Our flight back to Brussels was uneventful.  This leg was on Brussels Airlines and, besides the flight staff seeming rather surprised to be there, the flight seemed short and the seats were the most comfortable we've experienced in quite some time.  We arrived in Brussels an hour later than expected, around 7AM.

This next portion was one of our worst travel experiences ever.  We had hoped to simply reverse the above but the bus ticket (€3.50) is only good for a free transfer to the subway within an hour from purchase and we were stuck in a Brussels traffic jam for just over an hour, missing our free ride to Gare du Nord.  Not wanting to pay again we decided to walk, venturing forth with a compass, no map, and luggage.  We eventually got to Gare du Nord around 10AM and checked in for our 12PM Eurolines bus to Amsterdam (€9.00) only to be told that it was going to be late and not to expect it before 1PM.  It eventually showed up at 1:45PM.

We arrived at Amstel station in Amsterdam almost two hours later than expected.  Furthermore, for some reason our Google map had placed the distance from Amstel station and our flat at a mere 1.4km.  The reality was that Amstel station is 5km away from our flat, which makes a huge difference.  Had we known the actual distance we would've sprung for public transportation.  As it was, we just walked.

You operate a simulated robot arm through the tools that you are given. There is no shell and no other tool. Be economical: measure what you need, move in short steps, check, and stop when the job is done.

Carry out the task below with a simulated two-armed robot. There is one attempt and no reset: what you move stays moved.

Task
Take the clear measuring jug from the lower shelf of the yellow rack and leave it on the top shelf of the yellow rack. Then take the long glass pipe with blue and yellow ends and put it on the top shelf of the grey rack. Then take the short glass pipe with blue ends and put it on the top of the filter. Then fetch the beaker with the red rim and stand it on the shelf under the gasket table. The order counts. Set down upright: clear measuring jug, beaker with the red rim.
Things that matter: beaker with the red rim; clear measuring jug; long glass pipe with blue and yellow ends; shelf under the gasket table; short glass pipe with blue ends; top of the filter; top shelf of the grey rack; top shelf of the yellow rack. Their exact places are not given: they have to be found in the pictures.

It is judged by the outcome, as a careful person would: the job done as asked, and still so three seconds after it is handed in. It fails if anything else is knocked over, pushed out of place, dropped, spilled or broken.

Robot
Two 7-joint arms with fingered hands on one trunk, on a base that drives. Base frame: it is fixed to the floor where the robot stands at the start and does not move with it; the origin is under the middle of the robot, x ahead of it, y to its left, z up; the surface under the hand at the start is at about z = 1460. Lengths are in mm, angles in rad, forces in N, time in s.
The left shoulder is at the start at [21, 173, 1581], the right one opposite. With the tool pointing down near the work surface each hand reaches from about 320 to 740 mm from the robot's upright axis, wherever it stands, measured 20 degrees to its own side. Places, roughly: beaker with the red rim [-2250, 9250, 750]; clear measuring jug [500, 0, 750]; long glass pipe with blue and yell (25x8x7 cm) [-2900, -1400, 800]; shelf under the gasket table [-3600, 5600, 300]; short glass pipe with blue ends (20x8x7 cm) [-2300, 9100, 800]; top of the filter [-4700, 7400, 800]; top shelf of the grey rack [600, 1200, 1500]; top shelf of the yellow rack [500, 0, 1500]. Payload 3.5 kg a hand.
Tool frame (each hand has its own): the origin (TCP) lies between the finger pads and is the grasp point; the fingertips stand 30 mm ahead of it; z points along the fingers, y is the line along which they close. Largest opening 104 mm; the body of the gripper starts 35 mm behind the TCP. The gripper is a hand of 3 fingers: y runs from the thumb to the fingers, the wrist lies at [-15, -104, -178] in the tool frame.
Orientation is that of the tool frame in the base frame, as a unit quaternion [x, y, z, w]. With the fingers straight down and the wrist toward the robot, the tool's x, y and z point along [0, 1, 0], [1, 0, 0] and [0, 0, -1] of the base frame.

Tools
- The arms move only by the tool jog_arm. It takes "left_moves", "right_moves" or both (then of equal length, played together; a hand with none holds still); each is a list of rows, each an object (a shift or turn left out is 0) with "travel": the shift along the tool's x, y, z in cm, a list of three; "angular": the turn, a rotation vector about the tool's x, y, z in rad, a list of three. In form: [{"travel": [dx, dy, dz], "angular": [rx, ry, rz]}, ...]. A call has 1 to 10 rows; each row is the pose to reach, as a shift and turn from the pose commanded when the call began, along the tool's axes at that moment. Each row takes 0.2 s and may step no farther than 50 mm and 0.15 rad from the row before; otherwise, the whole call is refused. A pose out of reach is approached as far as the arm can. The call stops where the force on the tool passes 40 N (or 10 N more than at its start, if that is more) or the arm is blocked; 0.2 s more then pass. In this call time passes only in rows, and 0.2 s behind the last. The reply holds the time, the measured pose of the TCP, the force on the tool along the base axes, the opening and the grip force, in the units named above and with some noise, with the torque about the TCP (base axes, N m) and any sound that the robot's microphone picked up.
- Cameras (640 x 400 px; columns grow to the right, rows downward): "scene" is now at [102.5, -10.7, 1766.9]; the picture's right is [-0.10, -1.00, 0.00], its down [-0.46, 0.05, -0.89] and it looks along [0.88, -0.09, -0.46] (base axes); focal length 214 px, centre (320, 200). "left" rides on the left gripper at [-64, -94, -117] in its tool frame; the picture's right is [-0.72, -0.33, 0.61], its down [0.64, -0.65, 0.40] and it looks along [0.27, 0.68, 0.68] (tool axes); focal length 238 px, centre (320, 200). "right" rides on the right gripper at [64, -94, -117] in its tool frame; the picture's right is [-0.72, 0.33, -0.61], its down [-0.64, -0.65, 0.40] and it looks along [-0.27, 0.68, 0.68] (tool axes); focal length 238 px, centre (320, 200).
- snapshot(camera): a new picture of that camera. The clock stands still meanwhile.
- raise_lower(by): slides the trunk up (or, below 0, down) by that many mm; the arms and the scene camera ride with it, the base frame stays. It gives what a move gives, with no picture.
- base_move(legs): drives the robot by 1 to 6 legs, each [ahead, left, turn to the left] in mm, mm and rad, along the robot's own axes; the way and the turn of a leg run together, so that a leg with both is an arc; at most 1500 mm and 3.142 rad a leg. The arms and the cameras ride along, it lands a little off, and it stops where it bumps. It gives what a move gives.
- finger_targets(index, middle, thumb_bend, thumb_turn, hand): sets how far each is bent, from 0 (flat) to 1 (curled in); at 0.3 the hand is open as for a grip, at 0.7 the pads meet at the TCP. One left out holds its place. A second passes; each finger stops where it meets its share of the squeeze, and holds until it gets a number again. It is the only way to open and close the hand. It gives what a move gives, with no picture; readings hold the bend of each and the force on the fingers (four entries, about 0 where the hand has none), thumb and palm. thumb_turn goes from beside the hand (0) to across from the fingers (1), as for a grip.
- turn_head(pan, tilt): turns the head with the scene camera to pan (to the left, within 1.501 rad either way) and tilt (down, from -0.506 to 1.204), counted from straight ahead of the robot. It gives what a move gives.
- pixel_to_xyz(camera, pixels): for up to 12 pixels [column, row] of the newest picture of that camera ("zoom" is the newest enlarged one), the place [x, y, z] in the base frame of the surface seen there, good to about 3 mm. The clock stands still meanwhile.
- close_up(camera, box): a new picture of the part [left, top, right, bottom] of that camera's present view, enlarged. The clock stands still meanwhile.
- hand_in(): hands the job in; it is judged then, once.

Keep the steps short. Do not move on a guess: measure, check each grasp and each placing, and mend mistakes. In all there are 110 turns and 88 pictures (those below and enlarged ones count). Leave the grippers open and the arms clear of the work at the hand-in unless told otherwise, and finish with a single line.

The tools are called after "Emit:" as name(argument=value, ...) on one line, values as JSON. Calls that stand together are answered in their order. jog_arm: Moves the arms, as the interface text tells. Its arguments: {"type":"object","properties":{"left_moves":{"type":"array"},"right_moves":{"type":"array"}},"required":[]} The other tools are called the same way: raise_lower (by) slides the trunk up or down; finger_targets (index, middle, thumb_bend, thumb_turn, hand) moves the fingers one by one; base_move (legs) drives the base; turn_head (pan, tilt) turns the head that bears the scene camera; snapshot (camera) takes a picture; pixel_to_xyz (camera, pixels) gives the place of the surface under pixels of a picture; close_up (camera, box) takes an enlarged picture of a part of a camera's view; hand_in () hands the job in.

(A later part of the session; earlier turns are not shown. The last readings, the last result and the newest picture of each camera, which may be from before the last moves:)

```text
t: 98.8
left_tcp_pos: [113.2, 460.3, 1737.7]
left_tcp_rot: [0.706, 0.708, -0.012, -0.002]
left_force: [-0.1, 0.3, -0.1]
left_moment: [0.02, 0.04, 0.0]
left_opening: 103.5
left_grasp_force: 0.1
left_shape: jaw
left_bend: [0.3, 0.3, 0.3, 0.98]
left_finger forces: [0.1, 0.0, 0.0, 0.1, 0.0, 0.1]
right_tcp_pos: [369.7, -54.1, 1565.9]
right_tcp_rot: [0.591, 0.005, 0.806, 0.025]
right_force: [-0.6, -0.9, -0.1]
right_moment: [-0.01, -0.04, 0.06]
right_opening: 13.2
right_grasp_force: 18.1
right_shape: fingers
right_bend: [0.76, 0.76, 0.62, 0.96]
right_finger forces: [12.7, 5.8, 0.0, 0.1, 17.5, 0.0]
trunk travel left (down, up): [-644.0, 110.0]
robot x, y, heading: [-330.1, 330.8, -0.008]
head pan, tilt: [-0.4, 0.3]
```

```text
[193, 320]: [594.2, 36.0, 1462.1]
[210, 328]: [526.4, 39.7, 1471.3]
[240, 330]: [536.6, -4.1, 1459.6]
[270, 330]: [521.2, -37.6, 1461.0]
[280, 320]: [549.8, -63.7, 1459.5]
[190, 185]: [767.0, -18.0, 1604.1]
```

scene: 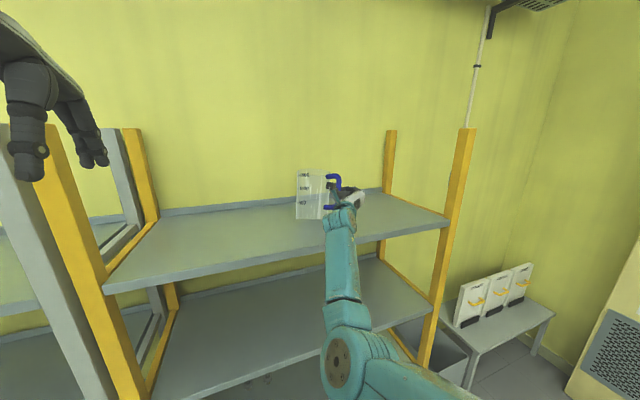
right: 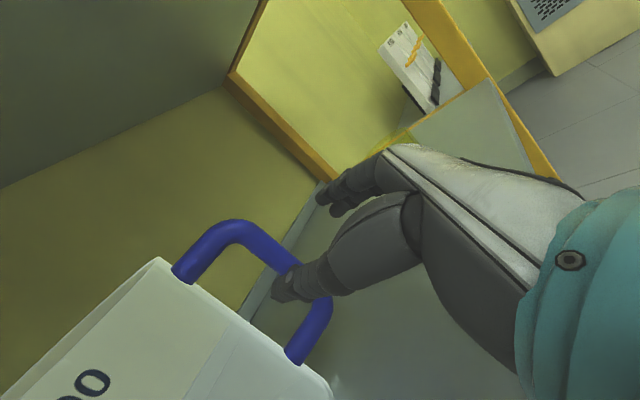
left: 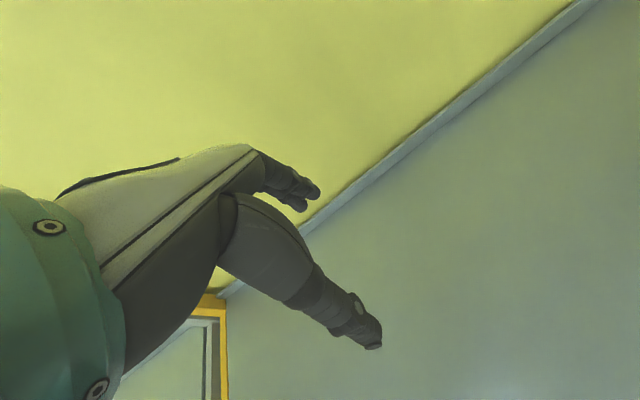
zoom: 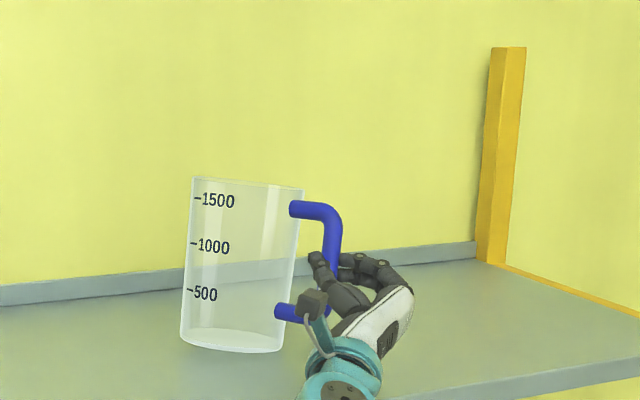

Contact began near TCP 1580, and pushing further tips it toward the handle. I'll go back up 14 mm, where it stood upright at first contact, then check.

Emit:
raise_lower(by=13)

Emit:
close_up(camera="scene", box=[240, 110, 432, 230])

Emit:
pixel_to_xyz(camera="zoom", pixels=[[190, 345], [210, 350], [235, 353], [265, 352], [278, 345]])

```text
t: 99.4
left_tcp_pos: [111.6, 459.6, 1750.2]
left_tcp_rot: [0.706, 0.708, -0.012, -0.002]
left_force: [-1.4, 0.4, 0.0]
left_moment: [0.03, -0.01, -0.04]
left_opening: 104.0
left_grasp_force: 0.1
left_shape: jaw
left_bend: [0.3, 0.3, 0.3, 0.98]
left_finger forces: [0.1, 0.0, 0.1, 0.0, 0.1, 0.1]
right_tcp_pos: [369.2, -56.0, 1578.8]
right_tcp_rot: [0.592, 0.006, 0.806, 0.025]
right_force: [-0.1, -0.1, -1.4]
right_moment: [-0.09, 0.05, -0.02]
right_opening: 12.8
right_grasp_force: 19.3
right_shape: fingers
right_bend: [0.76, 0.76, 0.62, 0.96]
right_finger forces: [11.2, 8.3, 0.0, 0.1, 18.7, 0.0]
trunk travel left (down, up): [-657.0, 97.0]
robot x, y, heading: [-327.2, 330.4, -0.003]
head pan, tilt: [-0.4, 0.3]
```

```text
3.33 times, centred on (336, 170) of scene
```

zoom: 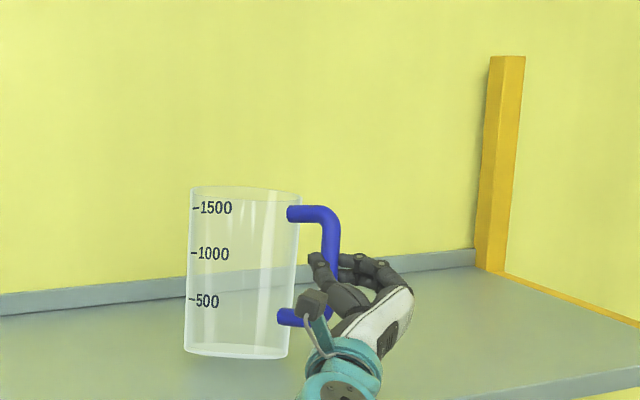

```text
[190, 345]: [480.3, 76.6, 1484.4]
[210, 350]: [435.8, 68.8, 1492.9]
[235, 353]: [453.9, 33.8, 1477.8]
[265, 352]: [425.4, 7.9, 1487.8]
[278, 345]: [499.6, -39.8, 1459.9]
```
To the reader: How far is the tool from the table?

The train from Amsterdam's Centraal station to Schiphol airport was €4.05 (including €0.50 credit card fee because only Dutch bank cards are accepted for no-fee processing).  Schiphol is a wonderful airport but we didn't have much time to explore before boarding.  Our KLM flight back to Edinburgh was uneventful and we were home shortly thereafter, 17 days after beginning this journey.

This trip had many legs and, though the return trip from Amsterdam to Brussels and the bus ride from Baltimore to New York City were very long, it didn't feel as though we spent a huge chunk of time travelling.  Even at the end of the trip, the two solid days of travel (from Baltimore to Amsterdam) had almost been completely forgotten, though I fear the horrible Eurolines experience will stay with us for quite some time.